If I had to pick one game in all the world most likely to have universal appeal, Katamari Damacy would be it. There’s no part of it that has a downside. Well, okay, it’s perhaps too zany for some people. There is an undeniable zane element happening. And perhaps not everyone in the world likes Freddie Mercury. I’m willing to believe that’s true. But the King of All Cosmos is merely flamboyant, not actively gay. After all, he has a wife and a wee little son. So certainly the anti-gay lobby cannot complain here. Mothers Against Drunk Drivers might have a certain reasonable issue, what with all the stars in the sky having been destroyed. But nobody actually mentions alcohol so far as I can remember, and anyway, it’s not like anyone got hurt. Plus, the whole point of the game is to make it right again. So, basically, yeah. It’s the game for everyone!
Here’s what it has: a simple interface that anyone can pick up without ever having touched a video game in their lives, as long as they have working opposable thumbs; an engagingly quirky storyline following the crossing paths of a family of lego people and the family of the King of All Cosmos on a particularly fateful day; a brilliant Japanese pop soundtrack; and the ability to roll up things. This is both the simplest and the hardest to explain concept I’ve come across in quite some time. You take a roller ball, which we call a Katamari, and you roll it around the earth, where things that are sufficiently smaller than it will stick to it. Things sticking to it makes it grow, so that you can roll up larger things, which in turn make it grow faster, and so on. It may seem to you, the unintiated, as though rolling up things is not a particularly interesting task. I am here to tell you that it is not merely interesting, but actively fulfilling in a way that allows for nearly infinite replayability.

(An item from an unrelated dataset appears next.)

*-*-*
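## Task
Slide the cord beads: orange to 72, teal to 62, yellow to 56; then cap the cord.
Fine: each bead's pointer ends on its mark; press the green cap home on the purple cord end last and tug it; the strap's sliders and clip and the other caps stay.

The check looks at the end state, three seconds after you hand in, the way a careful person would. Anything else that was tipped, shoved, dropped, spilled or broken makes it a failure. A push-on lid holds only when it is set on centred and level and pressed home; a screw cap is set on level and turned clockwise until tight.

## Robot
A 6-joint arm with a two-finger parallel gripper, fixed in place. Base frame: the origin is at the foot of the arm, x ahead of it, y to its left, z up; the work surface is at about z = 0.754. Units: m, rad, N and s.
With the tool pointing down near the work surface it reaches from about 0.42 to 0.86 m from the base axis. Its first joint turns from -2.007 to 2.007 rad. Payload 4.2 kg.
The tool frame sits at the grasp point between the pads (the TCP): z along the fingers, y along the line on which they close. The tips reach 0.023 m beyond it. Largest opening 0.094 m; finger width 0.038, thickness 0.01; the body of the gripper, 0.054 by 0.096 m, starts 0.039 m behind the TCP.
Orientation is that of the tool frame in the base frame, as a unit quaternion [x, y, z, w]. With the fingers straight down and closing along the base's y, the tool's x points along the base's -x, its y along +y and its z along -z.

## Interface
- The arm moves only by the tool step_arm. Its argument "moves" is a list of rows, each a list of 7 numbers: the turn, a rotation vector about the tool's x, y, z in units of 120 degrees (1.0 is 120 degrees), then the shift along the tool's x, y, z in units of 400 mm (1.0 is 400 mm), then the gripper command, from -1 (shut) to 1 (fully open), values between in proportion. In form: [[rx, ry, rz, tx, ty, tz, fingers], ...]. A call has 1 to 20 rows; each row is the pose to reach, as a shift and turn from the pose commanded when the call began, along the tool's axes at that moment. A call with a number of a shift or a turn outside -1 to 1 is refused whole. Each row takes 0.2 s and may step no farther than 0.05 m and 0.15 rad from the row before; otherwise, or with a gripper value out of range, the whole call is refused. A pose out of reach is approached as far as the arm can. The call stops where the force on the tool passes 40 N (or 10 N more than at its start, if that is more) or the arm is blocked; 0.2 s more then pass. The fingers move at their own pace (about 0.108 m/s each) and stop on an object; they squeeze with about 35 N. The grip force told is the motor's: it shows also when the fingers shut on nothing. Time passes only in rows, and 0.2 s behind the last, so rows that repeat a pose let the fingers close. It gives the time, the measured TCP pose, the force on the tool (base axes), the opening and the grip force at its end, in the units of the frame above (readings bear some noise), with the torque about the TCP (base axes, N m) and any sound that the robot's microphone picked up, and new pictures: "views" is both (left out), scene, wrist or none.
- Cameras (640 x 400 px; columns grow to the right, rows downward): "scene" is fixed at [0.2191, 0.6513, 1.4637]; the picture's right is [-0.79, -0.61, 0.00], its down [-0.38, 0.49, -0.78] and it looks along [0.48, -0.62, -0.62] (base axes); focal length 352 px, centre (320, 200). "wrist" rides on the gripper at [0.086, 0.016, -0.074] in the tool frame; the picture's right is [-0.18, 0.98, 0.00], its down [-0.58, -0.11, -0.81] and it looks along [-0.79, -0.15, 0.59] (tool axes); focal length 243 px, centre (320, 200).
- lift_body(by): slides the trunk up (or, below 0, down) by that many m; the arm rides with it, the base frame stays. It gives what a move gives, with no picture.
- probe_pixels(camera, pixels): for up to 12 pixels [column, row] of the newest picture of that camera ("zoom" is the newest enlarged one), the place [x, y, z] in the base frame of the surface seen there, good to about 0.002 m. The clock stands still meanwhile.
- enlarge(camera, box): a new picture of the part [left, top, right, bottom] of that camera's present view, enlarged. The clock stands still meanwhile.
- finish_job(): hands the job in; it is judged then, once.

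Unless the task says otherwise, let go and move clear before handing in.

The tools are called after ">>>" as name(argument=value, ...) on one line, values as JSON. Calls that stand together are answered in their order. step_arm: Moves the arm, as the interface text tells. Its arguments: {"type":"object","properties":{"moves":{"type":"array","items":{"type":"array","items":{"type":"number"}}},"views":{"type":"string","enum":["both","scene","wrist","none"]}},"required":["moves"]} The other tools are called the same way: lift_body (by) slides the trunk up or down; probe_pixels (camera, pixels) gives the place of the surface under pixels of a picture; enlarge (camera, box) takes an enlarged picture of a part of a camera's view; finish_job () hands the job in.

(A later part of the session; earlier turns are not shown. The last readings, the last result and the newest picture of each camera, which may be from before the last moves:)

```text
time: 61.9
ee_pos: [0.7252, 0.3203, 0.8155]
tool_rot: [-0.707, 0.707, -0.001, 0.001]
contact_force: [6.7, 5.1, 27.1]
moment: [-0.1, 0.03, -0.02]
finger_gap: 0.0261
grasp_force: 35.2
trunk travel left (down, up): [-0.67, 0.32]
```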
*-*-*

That said, I have not made the North Star, and I find it unlikely that I ever will. But this is due to impatience rather than disinterest. Seriously, though: universal appeal. If you do not have it and either have or can afford a Playstation 2, get this game today, and then play it. A lot. (But then, having played it once, I feel confident that the ‘a lot’ is an inevitable outcome whether I specify it or not.)